Ekaterinburg or Yekaterinburg is an intriguing stop-off on the Trans-Siberian Railway route and an essential visit for those with even a modicum of interest in Russian history. This is where, in July 1918, Tsar Nicholas II, his wife Alexandra and five children were murdered by the Bolsheviks, signalling the final chapter of the Romanov dynasty that had ruled Russia for over 300 years. The magnificent Cathedral on the Blood now stands where the family met their end and contains several fascinating monuments to the Romanovs as well as memorabilia from their last days here.
Seemingly a magnet for significant moments in Russia’s colourful history, Yekaterinburg is also the birthplace of Boris Yeltsin and the city where American U2 pilot Gary Powers parachuted into in 1960, sparking a major international incident and intensifying the cold war in the process. There are several captivating museums providing an in-depth view into the town’s intriguing past such as the Military Museum and the Museum of Local History.

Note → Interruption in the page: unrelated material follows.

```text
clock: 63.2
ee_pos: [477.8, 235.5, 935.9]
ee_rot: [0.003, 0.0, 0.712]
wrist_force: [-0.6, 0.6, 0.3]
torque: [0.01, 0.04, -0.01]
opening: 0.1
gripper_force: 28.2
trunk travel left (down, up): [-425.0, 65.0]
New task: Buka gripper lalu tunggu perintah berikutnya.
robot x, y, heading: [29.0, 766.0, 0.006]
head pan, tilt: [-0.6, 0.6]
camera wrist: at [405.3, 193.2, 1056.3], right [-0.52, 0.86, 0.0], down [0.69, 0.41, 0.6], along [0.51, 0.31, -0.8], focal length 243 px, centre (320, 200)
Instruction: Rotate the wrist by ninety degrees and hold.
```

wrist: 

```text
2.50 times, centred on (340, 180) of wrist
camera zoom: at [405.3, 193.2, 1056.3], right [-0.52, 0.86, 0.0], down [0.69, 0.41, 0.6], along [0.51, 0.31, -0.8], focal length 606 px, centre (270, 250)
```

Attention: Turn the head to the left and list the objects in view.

Make sure to visit the intriguing Museum of Youth during your stop-off in Yekaterinburg. Containing displays by local art students inspired by Russia’s young victims of war and totalitarianism, the work here is a revelatory glimpse into the psyche of a generation coming to terms with its country’s past.
Despite popular legend suggesting that Tsar Nicholas II’s young daughter Anastasia survived and escaped from the massacre of the Romanovs, forensic tests in the 1990s confirmed that she indeed died alongside her family in Yekaterinburg in 1918. The missing bones, which prompted the legend of her escape, belonged to her sister Maria and were discovered just outside the city in 2007.